_Quoted text:_
Easiest sixth place ever

April 11, 2016 § 14 Comments

  1. Put on tubular race wheels which are made of much carbon.
  2. Request Mrs. WM to drop me off at the Hun’s.
  3. Check weather.
  4. Note rain with extra rain and some more rain.
  5. Remind self: heavy SoCal rain is a light sweat.
  6. Develop killer race strategy to propel Team Lizard Collectors to glorious victory after glorious victory in road race at San Dimas that involved much chasing of teammates.
  7. Arrive at race and lie to teammates. “Tired legs. Dead, very.”
  8. Note presence of Bad Bart. Borrow chain lube from him.
  9. Huddle with and lie vociferously. “I will cover everything and block for you.”
  10. Build undisclosed plan to hide, cower, chase teammates when in promising breaks and encourage organized chases from other teams when teammates appear to be getting away.

_Short task 1:_ Give the quoted text once more, exactly.

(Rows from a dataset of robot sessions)
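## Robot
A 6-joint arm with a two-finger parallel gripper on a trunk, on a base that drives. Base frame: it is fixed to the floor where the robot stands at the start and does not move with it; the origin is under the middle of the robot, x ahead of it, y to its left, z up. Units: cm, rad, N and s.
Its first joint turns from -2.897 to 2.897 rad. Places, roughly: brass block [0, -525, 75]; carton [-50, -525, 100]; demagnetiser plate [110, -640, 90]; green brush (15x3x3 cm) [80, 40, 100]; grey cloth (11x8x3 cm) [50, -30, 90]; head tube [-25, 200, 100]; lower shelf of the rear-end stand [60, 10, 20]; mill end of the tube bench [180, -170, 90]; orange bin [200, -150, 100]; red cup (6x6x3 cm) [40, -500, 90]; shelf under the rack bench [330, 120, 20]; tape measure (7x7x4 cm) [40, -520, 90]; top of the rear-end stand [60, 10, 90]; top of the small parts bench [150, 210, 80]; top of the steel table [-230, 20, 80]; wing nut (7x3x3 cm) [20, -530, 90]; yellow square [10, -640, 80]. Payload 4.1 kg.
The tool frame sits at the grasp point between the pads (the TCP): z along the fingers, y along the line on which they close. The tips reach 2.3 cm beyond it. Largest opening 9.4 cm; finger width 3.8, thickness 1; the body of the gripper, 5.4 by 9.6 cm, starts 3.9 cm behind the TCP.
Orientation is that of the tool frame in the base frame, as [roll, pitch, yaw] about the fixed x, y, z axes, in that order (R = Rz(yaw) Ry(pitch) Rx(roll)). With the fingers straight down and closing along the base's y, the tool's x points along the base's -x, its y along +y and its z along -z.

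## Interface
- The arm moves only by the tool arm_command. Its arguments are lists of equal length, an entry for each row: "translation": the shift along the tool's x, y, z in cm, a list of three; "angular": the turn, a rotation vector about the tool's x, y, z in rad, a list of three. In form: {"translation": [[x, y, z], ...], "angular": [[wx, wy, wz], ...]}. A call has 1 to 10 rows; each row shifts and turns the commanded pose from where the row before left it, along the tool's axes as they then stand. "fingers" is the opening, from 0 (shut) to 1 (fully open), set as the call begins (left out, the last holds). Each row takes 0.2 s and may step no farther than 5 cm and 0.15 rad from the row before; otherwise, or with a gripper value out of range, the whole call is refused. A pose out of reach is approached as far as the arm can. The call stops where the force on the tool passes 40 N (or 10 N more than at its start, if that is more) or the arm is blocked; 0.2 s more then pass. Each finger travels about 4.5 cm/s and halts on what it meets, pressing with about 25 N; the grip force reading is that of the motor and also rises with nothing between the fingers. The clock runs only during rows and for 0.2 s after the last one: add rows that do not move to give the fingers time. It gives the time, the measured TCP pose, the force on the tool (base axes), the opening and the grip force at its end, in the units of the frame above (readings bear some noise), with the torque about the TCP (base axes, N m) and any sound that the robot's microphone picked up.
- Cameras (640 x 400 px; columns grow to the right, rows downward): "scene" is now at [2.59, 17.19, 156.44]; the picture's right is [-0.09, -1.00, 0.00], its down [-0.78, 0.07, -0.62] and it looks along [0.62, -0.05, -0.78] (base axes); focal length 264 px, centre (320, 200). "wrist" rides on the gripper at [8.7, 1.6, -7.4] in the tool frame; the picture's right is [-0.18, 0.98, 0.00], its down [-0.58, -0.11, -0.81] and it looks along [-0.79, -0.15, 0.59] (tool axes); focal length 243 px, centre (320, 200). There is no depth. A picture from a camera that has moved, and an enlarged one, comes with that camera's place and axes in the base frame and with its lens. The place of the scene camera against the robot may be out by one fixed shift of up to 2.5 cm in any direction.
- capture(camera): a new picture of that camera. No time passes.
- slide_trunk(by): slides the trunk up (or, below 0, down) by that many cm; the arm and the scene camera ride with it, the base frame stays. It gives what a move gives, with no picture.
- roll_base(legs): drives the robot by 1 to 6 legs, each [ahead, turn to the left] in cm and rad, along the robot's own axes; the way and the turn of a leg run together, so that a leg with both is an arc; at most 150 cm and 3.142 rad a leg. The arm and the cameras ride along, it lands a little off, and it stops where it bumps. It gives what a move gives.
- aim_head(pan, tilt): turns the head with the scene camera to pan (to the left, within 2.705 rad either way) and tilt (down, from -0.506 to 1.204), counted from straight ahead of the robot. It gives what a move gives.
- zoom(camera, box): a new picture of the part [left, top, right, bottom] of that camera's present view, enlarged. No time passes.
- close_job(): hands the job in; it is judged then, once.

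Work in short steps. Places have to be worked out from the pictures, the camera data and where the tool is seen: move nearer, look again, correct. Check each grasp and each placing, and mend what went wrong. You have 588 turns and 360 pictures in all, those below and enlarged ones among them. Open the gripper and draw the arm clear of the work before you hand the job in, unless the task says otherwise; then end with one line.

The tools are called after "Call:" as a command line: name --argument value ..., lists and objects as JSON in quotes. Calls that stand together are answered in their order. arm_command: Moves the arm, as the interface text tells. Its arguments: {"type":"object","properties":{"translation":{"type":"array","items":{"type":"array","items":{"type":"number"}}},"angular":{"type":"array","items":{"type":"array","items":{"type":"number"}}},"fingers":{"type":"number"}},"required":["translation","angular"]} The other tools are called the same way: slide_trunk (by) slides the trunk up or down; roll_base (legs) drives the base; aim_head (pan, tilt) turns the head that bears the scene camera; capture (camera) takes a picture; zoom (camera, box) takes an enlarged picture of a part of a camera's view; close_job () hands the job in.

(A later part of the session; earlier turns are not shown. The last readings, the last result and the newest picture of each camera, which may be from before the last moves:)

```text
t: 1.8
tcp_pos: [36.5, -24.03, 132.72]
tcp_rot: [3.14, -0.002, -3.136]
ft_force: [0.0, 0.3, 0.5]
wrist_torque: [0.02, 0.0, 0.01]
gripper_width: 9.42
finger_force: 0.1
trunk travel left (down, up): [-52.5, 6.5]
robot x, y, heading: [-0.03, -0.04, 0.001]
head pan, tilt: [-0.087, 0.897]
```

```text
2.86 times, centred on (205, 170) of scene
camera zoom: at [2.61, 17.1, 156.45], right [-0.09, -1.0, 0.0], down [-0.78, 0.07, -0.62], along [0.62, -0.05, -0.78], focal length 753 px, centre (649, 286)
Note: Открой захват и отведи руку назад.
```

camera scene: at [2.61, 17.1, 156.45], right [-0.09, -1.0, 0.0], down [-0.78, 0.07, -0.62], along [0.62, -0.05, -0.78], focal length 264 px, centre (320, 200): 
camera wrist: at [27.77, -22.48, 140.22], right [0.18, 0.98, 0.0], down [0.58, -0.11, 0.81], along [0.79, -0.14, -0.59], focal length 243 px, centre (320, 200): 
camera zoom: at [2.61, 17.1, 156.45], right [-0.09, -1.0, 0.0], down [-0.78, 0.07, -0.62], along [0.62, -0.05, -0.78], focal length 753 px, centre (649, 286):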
---
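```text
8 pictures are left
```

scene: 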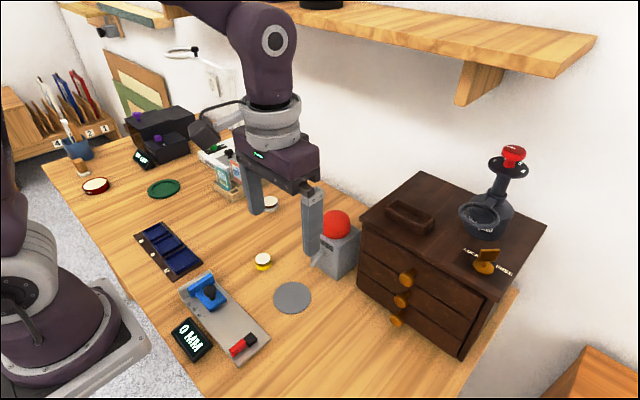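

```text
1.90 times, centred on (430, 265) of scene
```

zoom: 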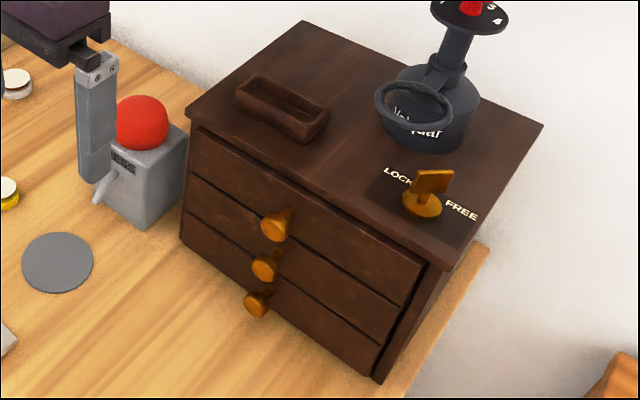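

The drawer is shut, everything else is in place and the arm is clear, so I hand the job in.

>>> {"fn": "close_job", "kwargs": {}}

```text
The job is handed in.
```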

_Short task 2:_ Everything from the line with "- capture(camera): a" through the line with "Work in short" is to be output exactly; leave out all other lines.

_Correct output 1:_
Easiest sixth place ever

April 11, 2016 § 14 Comments

  1. Put on tubular race wheels which are made of much carbon.
  2. Request Mrs. WM to drop me off at the Hun’s.
  3. Check weather.
  4. Note rain with extra rain and some more rain.
  5. Remind self: heavy SoCal rain is a light sweat.
  6. Develop killer race strategy to propel Team Lizard Collectors to glorious victory after glorious victory in road race at San Dimas that involved much chasing of teammates.
  7. Arrive at race and lie to teammates. “Tired legs. Dead, very.”
  8. Note presence of Bad Bart. Borrow chain lube from him.
  9. Huddle with and lie vociferously. “I will cover everything and block for you.”
  10. Build undisclosed plan to hide, cower, chase teammates when in promising breaks and encourage organized chases from other teams when teammates appear to be getting away.

_Correct output 2:_
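- capture(camera): a new picture of that camera. No time passes.
- slide_trunk(by): slides the trunk up (or, below 0, down) by that many cm; the arm and the scene camera ride with it, the base frame stays. It gives what a move gives, with no picture.
- roll_base(legs): drives the robot by 1 to 6 legs, each [ahead, turn to the left] in cm and rad, along the robot's own axes; the way and the turn of a leg run together, so that a leg with both is an arc; at most 150 cm and 3.142 rad a leg. The arm and the cameras ride along, it lands a little off, and it stops where it bumps. It gives what a move gives.
- aim_head(pan, tilt): turns the head with the scene camera to pan (to the left, within 2.705 rad either way) and tilt (down, from -0.506 to 1.204), counted from straight ahead of the robot. It gives what a move gives.
- zoom(camera, box): a new picture of the part [left, top, right, bottom] of that camera's present view, enlarged. No time passes.
- close_job(): hands the job in; it is judged then, once.

Work in short steps. Places have to be worked out from the pictures, the camera data and where the tool is seen: move nearer, look again, correct. Check each grasp and each placing, and mend what went wrong. You have 588 turns and 360 pictures in all, those below and enlarged ones among them. Open the gripper and draw the arm clear of the work before you hand the job in, unless the task says otherwise; then end with one line.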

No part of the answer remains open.